- **RECORDED DATA**
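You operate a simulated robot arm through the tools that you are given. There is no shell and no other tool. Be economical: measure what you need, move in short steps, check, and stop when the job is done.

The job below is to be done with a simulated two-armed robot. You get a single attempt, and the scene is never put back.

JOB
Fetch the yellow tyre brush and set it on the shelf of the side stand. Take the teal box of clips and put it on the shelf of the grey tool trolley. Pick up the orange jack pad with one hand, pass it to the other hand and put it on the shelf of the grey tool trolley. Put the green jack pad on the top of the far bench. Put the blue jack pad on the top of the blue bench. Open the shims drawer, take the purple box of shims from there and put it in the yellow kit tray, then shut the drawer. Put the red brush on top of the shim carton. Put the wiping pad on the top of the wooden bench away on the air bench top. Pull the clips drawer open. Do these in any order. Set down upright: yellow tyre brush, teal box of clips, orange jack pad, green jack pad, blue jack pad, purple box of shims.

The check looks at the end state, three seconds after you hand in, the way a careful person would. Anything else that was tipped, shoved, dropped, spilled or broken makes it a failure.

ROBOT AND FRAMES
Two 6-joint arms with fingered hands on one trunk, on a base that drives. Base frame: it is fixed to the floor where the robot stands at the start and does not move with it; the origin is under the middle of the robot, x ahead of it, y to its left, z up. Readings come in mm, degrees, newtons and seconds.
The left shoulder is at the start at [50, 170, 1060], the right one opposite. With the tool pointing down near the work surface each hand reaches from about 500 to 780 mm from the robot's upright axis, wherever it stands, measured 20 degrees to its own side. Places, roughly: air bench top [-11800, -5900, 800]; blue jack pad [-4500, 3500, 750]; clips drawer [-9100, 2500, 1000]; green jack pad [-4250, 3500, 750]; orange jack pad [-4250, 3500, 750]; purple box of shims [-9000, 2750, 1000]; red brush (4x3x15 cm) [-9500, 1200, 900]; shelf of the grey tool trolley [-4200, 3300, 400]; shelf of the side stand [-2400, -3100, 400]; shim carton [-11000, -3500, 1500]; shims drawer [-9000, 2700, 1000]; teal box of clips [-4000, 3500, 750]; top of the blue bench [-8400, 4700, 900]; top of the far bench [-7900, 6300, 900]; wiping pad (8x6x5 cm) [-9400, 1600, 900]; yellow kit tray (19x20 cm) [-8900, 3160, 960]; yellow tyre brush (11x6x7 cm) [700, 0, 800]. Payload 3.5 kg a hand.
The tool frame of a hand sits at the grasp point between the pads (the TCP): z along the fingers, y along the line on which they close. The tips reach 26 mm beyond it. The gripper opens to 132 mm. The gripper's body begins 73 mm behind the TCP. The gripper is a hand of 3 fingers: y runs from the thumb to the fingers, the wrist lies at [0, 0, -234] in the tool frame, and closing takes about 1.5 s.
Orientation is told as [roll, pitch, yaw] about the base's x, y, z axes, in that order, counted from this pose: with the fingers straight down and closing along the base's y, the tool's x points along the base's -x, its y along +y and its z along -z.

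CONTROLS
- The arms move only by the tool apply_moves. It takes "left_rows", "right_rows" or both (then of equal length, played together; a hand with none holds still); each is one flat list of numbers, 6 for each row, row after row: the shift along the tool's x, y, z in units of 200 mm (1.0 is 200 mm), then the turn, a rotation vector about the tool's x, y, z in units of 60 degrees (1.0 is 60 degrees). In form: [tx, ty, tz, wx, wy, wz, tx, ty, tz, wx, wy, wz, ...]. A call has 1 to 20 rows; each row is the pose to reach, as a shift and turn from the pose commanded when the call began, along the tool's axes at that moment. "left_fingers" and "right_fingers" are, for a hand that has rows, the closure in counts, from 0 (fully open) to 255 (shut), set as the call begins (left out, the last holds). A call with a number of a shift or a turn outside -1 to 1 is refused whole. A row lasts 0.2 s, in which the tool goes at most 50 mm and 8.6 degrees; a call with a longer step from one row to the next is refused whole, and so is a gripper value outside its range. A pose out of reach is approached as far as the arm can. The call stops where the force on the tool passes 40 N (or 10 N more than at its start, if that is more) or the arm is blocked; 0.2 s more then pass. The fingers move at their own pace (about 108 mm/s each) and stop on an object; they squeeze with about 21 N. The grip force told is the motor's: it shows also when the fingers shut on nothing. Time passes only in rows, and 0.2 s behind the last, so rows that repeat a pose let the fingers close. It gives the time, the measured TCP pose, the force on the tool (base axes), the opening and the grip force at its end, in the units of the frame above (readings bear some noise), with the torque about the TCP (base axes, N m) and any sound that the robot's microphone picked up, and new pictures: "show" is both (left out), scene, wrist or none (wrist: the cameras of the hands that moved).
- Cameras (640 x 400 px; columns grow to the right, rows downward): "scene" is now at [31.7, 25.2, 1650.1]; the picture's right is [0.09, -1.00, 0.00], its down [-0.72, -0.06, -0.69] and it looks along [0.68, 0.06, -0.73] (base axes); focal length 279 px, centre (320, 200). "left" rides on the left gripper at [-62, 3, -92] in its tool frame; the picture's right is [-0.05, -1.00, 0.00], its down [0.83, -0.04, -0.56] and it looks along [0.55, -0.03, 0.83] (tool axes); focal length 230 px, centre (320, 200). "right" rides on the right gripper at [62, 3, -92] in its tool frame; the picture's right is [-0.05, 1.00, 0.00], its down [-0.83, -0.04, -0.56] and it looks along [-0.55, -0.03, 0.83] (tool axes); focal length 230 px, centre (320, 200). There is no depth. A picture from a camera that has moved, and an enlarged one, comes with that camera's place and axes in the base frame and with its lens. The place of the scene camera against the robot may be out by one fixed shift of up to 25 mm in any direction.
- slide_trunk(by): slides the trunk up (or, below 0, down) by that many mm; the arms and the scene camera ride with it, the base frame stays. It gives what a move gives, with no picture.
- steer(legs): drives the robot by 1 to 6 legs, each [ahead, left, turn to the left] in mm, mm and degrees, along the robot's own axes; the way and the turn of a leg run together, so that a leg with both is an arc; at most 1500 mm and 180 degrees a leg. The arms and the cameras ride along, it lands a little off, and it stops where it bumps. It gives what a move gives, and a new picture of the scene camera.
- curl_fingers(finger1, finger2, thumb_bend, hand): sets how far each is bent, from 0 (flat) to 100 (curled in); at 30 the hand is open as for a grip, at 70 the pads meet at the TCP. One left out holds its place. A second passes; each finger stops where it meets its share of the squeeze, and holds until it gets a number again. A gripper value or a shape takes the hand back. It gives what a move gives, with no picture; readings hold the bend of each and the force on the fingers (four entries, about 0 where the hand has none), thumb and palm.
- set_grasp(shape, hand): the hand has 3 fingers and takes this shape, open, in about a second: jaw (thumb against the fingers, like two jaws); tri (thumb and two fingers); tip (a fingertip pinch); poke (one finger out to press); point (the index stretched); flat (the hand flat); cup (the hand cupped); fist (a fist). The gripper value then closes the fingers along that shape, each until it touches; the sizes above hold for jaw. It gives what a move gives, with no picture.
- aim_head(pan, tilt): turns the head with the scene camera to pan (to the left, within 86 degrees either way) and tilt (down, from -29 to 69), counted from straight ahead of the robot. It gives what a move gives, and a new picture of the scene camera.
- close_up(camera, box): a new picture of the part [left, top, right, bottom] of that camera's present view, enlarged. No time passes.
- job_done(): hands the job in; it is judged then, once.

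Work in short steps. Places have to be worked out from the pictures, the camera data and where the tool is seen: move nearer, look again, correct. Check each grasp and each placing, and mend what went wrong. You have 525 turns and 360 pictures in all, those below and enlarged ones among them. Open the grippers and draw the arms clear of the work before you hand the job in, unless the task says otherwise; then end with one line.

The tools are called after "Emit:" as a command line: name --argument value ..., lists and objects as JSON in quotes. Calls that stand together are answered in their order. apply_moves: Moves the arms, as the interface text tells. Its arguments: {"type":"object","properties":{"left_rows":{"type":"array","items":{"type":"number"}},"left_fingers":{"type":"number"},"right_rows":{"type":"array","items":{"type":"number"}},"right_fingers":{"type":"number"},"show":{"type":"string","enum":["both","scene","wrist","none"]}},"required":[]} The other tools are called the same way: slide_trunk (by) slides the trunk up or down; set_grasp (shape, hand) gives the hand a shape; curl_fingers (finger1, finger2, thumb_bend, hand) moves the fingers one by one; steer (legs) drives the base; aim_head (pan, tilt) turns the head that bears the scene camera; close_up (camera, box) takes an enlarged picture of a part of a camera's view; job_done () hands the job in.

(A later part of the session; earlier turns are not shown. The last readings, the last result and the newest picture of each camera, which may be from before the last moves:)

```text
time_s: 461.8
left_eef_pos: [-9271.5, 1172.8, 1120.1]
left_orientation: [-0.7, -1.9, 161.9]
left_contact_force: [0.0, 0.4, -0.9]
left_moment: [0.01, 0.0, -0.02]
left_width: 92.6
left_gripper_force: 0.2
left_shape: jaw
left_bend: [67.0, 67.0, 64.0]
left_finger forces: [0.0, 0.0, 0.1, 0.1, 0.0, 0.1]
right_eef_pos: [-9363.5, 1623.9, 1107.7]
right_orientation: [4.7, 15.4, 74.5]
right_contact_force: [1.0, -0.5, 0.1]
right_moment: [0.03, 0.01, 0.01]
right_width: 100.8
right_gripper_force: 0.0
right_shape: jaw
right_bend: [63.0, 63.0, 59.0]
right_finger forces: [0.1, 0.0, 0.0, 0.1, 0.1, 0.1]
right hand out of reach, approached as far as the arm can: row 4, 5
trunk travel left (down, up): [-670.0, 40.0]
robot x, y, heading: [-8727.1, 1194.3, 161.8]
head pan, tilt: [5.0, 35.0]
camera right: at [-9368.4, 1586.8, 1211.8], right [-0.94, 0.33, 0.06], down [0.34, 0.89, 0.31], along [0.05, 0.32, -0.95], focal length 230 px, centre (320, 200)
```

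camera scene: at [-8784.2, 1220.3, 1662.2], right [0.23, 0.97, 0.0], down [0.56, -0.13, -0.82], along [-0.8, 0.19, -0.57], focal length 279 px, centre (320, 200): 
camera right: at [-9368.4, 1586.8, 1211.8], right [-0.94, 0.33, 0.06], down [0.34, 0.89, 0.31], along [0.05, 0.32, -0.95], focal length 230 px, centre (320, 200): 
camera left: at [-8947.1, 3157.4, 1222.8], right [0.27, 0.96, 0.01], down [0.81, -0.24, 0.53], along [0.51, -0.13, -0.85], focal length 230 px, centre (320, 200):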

- **WHAT IS EXPECTED**
Take every line that includes the string "steps" and copy it.

- **SOLVED PROBLEM**
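You operate a simulated robot arm through the tools that you are given. There is no shell and no other tool. Be economical: measure what you need, move in short steps, check, and stop when the job is done.
Work in short steps. Places have to be worked out from the pictures, the camera data and where the tool is seen: move nearer, look again, correct. Check each grasp and each placing, and mend what went wrong. You have 525 turns and 360 pictures in all, those below and enlarged ones among them. Open the grippers and draw the arms clear of the work before you hand the job in, unless the task says otherwise; then end with one line.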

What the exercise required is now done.